A profit of billions is hiding in the Øresund

The newly-signed Øresund Agreement brings an important and long-awaited opportunity for a more flexible labor market in the capital area.

Asbjørn Overgaard, CEO of Copenhagen Capacity. Photo: Copenhagen Capacity

Recently, the old Øresund Agreement, which regulates taxes and pensions for people who work across the Danish-Swedish border, was revised. 

The revision is a clear improvement and holds the possibility that we can to a much greater degree create a unified labour market in the so-called Greater Copenhagen region, which spans the region of the capital and Zealand in Denmark and the region of Halland and Skåne on the Swedish side.

New in the agreement is, among other things, better conditions for working from home and greater transparency for commuters, simply because they will now count working days over a 12-month period, compared to the previous three months.

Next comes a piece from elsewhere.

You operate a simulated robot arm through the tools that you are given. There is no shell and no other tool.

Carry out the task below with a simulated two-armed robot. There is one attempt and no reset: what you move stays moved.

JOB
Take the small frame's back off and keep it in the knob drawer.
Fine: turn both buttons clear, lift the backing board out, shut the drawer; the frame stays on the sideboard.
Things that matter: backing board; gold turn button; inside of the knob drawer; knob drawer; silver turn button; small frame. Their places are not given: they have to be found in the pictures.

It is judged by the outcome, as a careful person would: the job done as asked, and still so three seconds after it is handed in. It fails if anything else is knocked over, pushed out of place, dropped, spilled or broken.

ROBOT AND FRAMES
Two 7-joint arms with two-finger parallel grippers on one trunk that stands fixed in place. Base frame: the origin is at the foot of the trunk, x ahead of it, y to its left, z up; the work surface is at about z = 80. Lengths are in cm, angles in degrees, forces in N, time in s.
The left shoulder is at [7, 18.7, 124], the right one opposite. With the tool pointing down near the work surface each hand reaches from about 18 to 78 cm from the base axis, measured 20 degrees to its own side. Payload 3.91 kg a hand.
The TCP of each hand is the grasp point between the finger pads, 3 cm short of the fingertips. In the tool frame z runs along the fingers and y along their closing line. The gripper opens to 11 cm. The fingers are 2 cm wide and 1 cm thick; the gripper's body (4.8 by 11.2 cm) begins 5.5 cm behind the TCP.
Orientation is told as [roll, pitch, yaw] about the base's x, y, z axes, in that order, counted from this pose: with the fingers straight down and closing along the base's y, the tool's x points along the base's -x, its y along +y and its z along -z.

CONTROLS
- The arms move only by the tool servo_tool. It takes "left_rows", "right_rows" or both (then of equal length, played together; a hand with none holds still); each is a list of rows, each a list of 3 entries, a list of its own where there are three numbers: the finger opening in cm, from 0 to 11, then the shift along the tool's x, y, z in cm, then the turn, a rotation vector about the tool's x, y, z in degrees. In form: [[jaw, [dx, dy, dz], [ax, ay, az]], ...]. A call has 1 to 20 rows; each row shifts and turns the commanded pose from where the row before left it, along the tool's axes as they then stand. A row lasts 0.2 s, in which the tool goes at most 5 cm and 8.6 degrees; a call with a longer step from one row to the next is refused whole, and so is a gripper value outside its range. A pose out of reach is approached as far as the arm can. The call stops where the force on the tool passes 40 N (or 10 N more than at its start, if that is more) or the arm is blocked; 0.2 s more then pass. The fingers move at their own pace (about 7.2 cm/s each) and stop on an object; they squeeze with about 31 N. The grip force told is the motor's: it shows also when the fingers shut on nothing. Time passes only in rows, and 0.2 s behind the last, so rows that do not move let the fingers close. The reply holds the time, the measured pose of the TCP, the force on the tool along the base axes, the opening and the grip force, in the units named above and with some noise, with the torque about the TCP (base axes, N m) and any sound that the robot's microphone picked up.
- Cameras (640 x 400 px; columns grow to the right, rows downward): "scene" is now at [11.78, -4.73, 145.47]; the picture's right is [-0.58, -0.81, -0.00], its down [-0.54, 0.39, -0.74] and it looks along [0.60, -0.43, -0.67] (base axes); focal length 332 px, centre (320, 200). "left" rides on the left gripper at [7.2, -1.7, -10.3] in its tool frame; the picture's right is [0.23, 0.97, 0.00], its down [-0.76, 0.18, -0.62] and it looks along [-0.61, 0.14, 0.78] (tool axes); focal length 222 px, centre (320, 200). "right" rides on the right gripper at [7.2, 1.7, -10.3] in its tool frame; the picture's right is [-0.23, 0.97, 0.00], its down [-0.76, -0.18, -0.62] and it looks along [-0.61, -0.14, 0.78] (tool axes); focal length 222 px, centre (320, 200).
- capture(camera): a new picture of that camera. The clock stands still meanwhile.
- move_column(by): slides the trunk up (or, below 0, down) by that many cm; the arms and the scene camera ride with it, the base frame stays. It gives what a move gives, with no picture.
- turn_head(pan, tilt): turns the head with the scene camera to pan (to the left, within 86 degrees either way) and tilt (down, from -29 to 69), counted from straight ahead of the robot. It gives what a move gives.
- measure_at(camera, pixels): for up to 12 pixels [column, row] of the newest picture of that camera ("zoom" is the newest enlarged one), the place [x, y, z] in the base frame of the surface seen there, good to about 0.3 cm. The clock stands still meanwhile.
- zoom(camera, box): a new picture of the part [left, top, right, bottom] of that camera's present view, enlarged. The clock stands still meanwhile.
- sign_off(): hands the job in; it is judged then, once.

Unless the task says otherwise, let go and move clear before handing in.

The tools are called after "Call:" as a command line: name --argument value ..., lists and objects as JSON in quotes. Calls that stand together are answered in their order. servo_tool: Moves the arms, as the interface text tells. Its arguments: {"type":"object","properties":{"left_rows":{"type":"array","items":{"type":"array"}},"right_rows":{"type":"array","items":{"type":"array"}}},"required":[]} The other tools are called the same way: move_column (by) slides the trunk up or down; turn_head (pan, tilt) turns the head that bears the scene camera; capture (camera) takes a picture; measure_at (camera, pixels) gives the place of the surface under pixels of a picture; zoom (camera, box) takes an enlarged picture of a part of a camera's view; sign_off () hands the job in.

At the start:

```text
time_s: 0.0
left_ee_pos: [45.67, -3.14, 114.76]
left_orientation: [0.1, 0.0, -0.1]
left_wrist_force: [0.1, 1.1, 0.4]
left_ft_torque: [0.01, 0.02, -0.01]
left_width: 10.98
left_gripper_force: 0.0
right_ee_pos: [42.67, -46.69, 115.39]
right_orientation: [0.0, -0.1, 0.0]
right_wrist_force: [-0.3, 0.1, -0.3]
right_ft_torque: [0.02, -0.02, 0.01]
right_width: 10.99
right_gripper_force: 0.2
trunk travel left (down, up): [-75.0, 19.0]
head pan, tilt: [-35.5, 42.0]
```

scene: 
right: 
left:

These are decisive steps, which to a much greater extent match the flexible way we work today.

The previous agreement from 2003 made it difficult and unattractive to hire and take jobs across the border and has so far hampered the development of the Danish-Swedish labour market.

With the revised agreement, we are one step closer to unlocking the enormous potential in closer cooperation with our good neighbours on the other side of the strait.

As Copenhagen’s Lord Mayor Sophie Hæstorp Andersen recently pointed out, there is a clear discrepancy between the capital and southern Sweden when it comes to unemployment.

In Copenhagen we lack labour, and in southern Sweden they have many unemployed. This only emphasizes even more why we must work hard to make the labour market across the Øresund more flexible.

There are many more clever heads and skilled hands to draw upon. When the first Øresund Agreement was adopted in 2003, the number of commuters increased massively.

But the figure peaked at around 19,000 commuters when the financial crisis hit in 2008, and it has stagnated since – despite the fact that the discrepancy has not decreased.

An analysis from Greater Copenhagen indicates that we can save DKK 1.3 billion a year by revising the Øresund Agreement. We are simply too small a country and too small a regional group not to take advantage of the huge potential that lies in being able to share the labour market.

Today, it may be us who need to attract Swedish qualified employees – but one day we may find ourselves in the opposite situation.

As it is now, we have roles to fill. On the other side of the strait there are a lot of competent people who are ready to fill them. It should be straightforward.